A Window to the Soul

It sits in my jewelry box, intermingled with my collection of cheap, cubic zirconium studs from Claire’s and my chunky new thrift store bracelets. A small jewel sparkles within the sleek silver, not a diamond, just a look-alike. It shimmers small and smooth, almost feminine, almost pretty. It didn’t look so pretty when it was in my face.

Eyebrow rings never really appealed to me. They’re not exactly my style—too tattoo and skull-and-crossbones for my taste. Too rebellious. Too emo. Not me. 

And yet, every time I sift through my hand-painted, Ecuadorian jewelry box, I remember that, at one point, it was me. 
. . .
                       
Countless girls had pierced their noses. The dainty studs glittered their faces like freckles. I scoffed each day when a new girl appeared in class, eyes bright, noses bejeweled. How silly. How conformist. 
Mindi had it right.  A jagged metal loop protruded from her eyebrow, not her nostril.

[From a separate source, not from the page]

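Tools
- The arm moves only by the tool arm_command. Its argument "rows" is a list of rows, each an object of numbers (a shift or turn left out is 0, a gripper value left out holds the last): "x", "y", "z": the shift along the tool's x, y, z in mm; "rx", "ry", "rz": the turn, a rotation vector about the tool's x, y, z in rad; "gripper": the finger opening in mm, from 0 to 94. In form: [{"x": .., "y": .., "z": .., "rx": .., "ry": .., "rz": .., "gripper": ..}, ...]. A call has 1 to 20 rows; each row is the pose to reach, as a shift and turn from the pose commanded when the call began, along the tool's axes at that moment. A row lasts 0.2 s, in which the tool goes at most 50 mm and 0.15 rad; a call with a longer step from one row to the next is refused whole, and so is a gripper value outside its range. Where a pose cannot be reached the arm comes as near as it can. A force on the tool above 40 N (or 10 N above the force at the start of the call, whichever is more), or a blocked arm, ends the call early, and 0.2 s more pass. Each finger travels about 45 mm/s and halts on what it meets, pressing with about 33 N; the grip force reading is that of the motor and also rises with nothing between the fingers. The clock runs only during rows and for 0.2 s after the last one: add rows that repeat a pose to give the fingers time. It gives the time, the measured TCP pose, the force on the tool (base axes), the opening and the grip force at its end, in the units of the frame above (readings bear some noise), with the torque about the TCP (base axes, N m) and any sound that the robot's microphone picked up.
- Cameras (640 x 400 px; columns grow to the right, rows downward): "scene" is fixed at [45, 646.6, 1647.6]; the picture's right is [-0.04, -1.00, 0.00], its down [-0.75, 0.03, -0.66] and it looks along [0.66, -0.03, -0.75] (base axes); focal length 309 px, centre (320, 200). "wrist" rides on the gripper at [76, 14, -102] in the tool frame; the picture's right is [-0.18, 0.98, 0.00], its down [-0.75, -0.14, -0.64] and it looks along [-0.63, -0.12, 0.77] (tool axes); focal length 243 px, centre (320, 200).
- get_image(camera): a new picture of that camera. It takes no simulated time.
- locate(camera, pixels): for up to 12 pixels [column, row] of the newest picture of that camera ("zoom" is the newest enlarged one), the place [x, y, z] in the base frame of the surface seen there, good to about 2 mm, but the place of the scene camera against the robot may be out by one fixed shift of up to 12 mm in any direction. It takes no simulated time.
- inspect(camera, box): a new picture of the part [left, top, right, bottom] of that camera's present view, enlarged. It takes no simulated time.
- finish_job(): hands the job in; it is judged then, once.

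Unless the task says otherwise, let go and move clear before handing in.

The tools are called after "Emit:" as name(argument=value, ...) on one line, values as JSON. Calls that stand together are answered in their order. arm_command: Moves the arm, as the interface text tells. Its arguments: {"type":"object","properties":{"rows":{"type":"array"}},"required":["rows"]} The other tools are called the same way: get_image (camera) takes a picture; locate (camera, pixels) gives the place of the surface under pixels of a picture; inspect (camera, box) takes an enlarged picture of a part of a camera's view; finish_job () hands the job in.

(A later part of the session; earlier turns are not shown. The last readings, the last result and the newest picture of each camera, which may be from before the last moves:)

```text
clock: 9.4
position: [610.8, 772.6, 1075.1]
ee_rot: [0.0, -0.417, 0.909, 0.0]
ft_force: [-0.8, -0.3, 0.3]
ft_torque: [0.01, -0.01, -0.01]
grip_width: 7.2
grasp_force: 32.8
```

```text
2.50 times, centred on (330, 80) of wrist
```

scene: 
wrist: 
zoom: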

A real statement. Rebellion. 
Mindi’s eyebrow ring scowled, grotesque and abrasive, making her unapproachable, inhospitable. Perfect. 
           
With each new question and each new experience a part of me slipped away, disappeared. I did not match my beliefs. I did not have beliefs. 
           
My mind became unfamiliar territory, unknown. I ached for my face to be unfamiliar as well. 
. . .
                       
I clenched my teeth while my hands fisted and unfisted themselves. The curved needle lingered expectantly, ravenously, in the tattoo artist’s steady hand. I had to remind myself to breathe. One meager tear crept saltily down my cheek as the hollow needle bit into the soft skin above my eye. The needle slid smoothly, slowly, like knitting. More like sewing actually, or mending. But the hollow tube paved the way for a thick bar of metal, not thread. This needle didn’t mend or fix, although something was definitely broken. Teeth grinding, palms sweating, I finally exhaled. It was finished. 
. . .
The checker absently scanned my Herbal Essences spray gel, graham crackers, and pack of Extra green apple gum.  His eyes never left my face.  Heat flushed my cheeks and I wondered if I had something in my teeth.  Only in the parking lot did it click. 
The eyebrow ring.
Nothing had changed. Men with six packs of Miller Light and diesel trucks still congregated outside the Handy House.  The air hung oppressive and humid in the North Carolina summer heat. I received sweat-sticky hugs and furtive stares from my aunts and uncles. No questions.  Just stares. 
Was this what I wanted?             
. . .
I no longer wore the dainty gold promise ring my dad had given me for my 16th birthday. That sounds bad. I didn’t lose the promise, just the conviction. The perfect circle grated against the segmented me. The certainty belonged to someone else. 
Instead I wore my eyebrow ring. Ring implies circularity, continuity, but that’s not accurate. Dissociated, fragmented, pierced says it better.
The mirror always offered a surprise. The metallic glimmer of my reflection in store windows or car mirrors never felt like me.
I woke up one morning tired of surprises.  No longer the person wishing to repel. 
Now it sits in my jewelry box, intermingled with my collection of cheap, cubic zirconium studs from Claire’s and my chunky new thrift store bracelets.